R. Collobert, S. Bengio, and Y. Bengio. A Parallel Mixture of SVMs for Very Large Scale Problems. Neural Computation, 14(5):1105-1114, 2002.
Support Vector Machines (SVMs) are currently the state-of-the-art models for many classification problems but they suffer from the complexity of their training algorithm which is at least quadratic with respect to the number of examples. Hence, it is hopeless to try to solve real-life problems having more than a few hundreds of thousands examples with SVMs. The present paper proposes a new mixture of SVMs that can be easily implemented in parallel and where each SVM is trained on a small subset of the whole dataset.

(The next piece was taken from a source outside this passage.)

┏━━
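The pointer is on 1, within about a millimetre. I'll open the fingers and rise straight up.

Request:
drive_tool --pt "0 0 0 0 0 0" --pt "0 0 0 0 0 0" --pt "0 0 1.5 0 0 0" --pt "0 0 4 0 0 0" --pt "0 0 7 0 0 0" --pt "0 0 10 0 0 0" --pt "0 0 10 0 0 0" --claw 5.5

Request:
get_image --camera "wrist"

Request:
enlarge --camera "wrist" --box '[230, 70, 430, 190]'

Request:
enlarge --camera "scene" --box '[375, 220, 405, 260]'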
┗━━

Experiments on a large benchmark dataset (Forest) yielded significant time improvement (time complexity appears empirically to locally grow linearly with the number of examples). In addition, and that is a surprise, a significant improvement in generalization was observed.
@article{collobert:2002b,
author = {R. Collobert and S. Bengio and Y. Bengio},
title = {A Parallel Mixture of {SVMs} for Very Large Scale Problems},
journal = {Neural Computation},
volume = 14,
number = 5,
pages = {1105--1114},
year = {2002}
}
The aim was to use a divide-and-conquer method to break up the SVM complexity and solve large scale classification tasks. While these mixtures do work, they are unfortunately quite difficult to tune, because of the additional hyper-parameters involved in the architecture.
The original paper, with less experiments, has been published in NIPS.
An extended version, including more experiments and probabilistic mixtures has been published in IJPRAI and presented at SVM'2002.